*Text shown*:
========================================

Do you often wonder whether you are better off choosing a partner with a similar personality and hanging out with friends who share your values and interests? Or do you go by the belief that opposites attract?
When choosing romantic partners, everyone has a type. Ensuring your type’s personality is compatible with yours can be the key to guaranteeing a successful relationship.
If you've taken a Big 5 Assessment, you learned your score on the openness vs. closedness to experience spectrum.
- Open individuals love to explore. The promise of daring adventures and new experiences excites them, and they seek this in all their relationships.
- Closed individuals love their routines and comfort zones. The possibility of experiencing new things would scare them.
In theory, a relationship between an open person and a closed person should be impossible. However, reality can often differ, and sometimes opposite personalities attract and flourish together.

========================================

*Data shown*:
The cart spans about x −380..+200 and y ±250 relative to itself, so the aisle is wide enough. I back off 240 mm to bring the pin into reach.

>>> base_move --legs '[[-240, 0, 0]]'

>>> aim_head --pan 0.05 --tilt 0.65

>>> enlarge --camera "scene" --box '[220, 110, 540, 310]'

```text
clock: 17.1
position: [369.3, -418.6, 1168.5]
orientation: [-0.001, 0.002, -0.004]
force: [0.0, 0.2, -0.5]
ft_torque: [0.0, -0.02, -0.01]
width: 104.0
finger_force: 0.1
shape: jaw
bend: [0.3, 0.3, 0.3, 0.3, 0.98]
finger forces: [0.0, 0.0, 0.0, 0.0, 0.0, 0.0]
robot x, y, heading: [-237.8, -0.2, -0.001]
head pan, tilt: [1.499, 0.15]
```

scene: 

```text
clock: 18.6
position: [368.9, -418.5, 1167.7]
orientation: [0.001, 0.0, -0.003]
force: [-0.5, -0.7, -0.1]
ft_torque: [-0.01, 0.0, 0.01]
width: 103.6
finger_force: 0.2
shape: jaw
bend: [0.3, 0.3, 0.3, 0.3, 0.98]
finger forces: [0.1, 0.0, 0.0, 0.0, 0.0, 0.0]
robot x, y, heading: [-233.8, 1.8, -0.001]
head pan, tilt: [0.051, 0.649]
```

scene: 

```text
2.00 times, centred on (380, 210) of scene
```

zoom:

========================================

*Given task*: Please continue the text shown.

*Result of this exercise*:
This article explores the relationship style and compatibility of people with openness and closedness to experience traits. We examine how your personality affects your relationships and whether you are more compatible with a partner with similar or dissimilar characteristics.
Openness Vs. Closedness to Experience: The Role of Personality in Relationships
The Big Five traits have a considerable say over how your personality affects your relationship because they are relatively unchanging over time. Several researchers have opined that exploring them is the key to understanding the role of personality in relationships. They can use the concept of those traits to investigate successful and unsuccessful relationships.
Only two Big Five personality traits (agreeableness and neuroticism) are inherently positive or negative regarding their effect on relationships. These traits are easy to study because agreeableness is generally desired in relationships, while neuroticism contains several detrimental sub-traits.
The other three factors (extraversion, openness to experience, and conscientiousness) are less obvious. They might depend on other factors to determine how they affect relationships.
Effect of Openness and Closedness on Different Types of Relationships
Most people often forget that relationships extend beyond the romantic aspect alone. No matter how great your romantic partner is, it would be best if you had other kinds of relationships to find fulfillment in your life.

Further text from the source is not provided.